無論、メディア関係の人は、ここまで酷い機能的非識字ではないのでしょうが、それにしても、印刷物に直面しても、現代社会において、たとえばマクロ経済のまともな書籍を読んでも、それに対して機能する行動ができず、デフレのときに増税すべきなどというとんでもない記事を書いたり、報道したりするのでしょう。あるいは、そもそも、経済記事を書いていても、マクロ経済に関する知識を得る必要性など感じず、ただただ、財務省などの発表をそのまま記事にするなどの行動に出るのだと思います。

米国大統領選挙で大誤報をしたという認識もなく、米国メディアの垂れ流す報道をそのまま鵜呑みして、100日間の行動の意味するところも理解できず、まともに読むこともせず、トランプ大統領のどんな発言、小さな動作にも一喜一憂し、大統領が繰り出す新しい政策に驚きの反応をみせ、トランプ大統領の政策は予測が不可能だと認識してしまうのでしょう。
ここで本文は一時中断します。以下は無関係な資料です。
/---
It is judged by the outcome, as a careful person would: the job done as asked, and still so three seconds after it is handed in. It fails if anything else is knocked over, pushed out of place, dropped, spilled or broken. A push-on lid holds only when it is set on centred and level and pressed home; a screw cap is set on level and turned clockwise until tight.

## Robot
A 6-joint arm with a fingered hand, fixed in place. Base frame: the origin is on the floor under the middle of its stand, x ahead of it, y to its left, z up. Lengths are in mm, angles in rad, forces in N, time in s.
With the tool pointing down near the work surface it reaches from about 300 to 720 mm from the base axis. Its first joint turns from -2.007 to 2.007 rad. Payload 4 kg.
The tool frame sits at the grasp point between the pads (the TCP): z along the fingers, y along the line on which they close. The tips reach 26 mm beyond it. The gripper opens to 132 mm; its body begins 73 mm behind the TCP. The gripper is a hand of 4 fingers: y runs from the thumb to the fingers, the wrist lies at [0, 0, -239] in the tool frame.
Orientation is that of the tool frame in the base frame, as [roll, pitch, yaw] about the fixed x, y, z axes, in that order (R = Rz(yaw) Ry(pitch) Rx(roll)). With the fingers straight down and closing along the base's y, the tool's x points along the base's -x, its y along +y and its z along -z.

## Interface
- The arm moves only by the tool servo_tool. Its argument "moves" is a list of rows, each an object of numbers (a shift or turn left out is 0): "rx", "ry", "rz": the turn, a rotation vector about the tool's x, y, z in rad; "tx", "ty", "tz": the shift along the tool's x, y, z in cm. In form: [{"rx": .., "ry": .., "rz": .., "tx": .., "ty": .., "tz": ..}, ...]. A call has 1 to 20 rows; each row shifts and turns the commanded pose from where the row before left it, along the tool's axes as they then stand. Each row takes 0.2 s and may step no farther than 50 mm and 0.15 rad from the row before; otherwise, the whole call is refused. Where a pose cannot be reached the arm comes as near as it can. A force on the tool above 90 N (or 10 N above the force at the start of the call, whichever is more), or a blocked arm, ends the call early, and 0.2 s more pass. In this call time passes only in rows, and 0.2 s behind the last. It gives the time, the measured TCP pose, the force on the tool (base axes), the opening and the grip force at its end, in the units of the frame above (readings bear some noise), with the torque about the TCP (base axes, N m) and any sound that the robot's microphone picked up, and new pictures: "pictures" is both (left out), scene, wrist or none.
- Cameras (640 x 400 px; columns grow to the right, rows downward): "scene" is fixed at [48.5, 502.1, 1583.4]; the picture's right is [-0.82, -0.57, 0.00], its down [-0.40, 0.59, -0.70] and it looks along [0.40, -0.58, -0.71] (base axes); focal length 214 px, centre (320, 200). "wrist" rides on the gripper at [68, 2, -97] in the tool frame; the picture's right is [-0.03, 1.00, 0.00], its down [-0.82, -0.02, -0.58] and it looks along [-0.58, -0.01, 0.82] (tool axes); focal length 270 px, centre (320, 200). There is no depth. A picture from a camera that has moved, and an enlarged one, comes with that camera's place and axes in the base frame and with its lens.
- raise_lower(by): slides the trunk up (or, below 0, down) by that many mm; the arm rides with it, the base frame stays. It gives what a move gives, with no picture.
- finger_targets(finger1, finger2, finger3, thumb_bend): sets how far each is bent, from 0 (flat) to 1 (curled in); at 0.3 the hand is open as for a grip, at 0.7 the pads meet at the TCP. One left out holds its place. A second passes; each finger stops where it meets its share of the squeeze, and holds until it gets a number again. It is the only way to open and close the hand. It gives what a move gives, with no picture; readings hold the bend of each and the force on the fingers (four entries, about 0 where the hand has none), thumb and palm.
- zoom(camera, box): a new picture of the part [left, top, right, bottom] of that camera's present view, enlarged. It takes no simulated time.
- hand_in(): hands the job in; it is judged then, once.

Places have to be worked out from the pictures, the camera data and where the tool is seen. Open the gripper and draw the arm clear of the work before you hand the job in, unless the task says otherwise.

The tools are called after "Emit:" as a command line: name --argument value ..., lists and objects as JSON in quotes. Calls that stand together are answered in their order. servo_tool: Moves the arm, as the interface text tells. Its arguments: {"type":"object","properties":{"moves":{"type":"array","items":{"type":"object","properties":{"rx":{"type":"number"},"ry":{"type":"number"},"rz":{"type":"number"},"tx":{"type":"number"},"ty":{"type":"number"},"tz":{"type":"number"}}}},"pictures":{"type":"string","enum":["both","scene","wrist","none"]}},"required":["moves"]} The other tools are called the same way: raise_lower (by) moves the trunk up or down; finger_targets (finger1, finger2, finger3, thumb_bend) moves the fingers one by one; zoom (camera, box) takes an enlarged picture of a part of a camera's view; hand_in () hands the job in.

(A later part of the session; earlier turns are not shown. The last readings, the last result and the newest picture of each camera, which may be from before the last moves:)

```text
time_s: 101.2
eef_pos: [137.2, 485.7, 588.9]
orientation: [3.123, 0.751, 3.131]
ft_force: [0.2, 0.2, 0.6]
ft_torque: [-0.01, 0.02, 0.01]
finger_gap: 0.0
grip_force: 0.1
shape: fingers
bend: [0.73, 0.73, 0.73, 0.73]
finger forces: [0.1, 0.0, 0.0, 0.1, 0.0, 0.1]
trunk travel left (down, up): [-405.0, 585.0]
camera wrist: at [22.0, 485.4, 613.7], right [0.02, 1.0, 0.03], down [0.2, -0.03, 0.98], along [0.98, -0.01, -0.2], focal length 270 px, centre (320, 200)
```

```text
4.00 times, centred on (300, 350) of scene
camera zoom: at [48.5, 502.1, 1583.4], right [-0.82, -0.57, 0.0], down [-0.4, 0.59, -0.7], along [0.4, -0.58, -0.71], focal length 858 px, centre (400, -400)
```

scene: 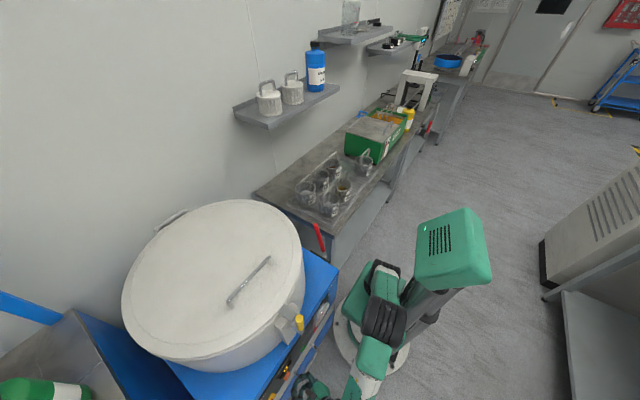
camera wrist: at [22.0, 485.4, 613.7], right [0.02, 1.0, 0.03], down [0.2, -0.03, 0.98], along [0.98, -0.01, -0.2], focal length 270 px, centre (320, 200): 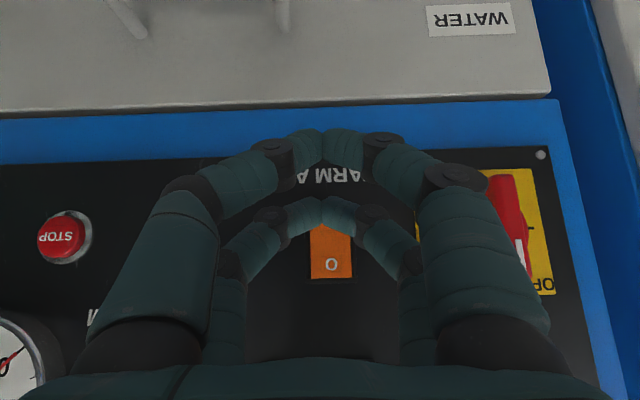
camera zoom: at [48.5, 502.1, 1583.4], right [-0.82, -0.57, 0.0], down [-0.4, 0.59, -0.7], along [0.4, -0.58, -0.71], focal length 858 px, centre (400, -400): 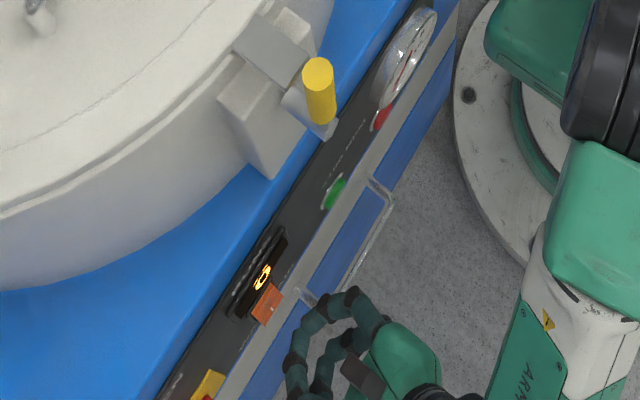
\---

機能的非識字者は自分で文字を書けるのですから、一見、自立しているように思えます。しかし彼らは、例えば保険の約款を理解できない。新聞に掲載されている記事の意味も分からないし、文章の要点をつかんだり、感動したりすることができません。図表を読み取ることができないのです。したがって、自分が生きている社会の構造を解釈し、把握することができないのです。報道関係社が、このような機能的非識字者であれば、まともな報道などできるはずがありません。

このような分析能力では、複雑さを忌避するのみならず、複雑な出来事(経済危機、戦争、国内もしくは国際政治、金融取引のスプレッド)を前にしても基本的な理解すら得ることができません。

したがって、機能的非識字者は、自身の直接的経験と比較することによってのみ、世界を解釈します。

日本人には読みづらいElectroharmonixという
欧文フォントのアルファベット。非識字者気分になれるかも?
「ビジネス」誌によれば、アメリカでは1500万人の機能的非識字成人が21世紀の初めに職についていた。American Council of Life Insurersの報告では フォーチュン誌による全米トップ500企業の75%が自社の労働者に何らかの補習トレーニングを提供していました。全米で、3000万人(成人の14%)が単純な日常的識字活動ができない状態だそうです。日本でもこの問題は大きいのではないかと思います。特に、信じがたいことにメディア関係でこれが、大きな問題になっているのではないかと危惧の念を持ってしまいます。

以下にメディア関係者の機能的非識字症状の例をあげてみます。

金融政策と雇用の間に密接な関係があることを理解できない、そのため、自分自身もしくは自分の家族に雇用に関する問題が生じたとき初めて問題となります。そうでなければ、いつまだたっても、気づきません。その一方で、新卒者の空前の雇用状況の良さには、無頓着です。そもそも、金融政策と雇用の間に密接な関係があることを理解していないので、単なる偶然としか思えないのです。

増税は自身の購買力の減少でしかありません。8%増税が実施されて、個人消費がかなり落ち込んでも、自分の給料はさして下がっていないので、その悪影響に関して、無頓着。そして、貿易赤字などに一喜一憂し、その時々でのその数字の持つ意味合いに思いがいたらない。安全保障の問題や、実質賃金、社会現象などについて、長期的な結果を考慮に入れた分析を練り上げる能力をもたず、目の前のことに一喜一憂します。

これでは、米国のリベラル左派のメディアと同様、まともな報道ができるはずなどありません。まともな報道ができなければ、そのようなメデイアはいずれ消え去るしかありません。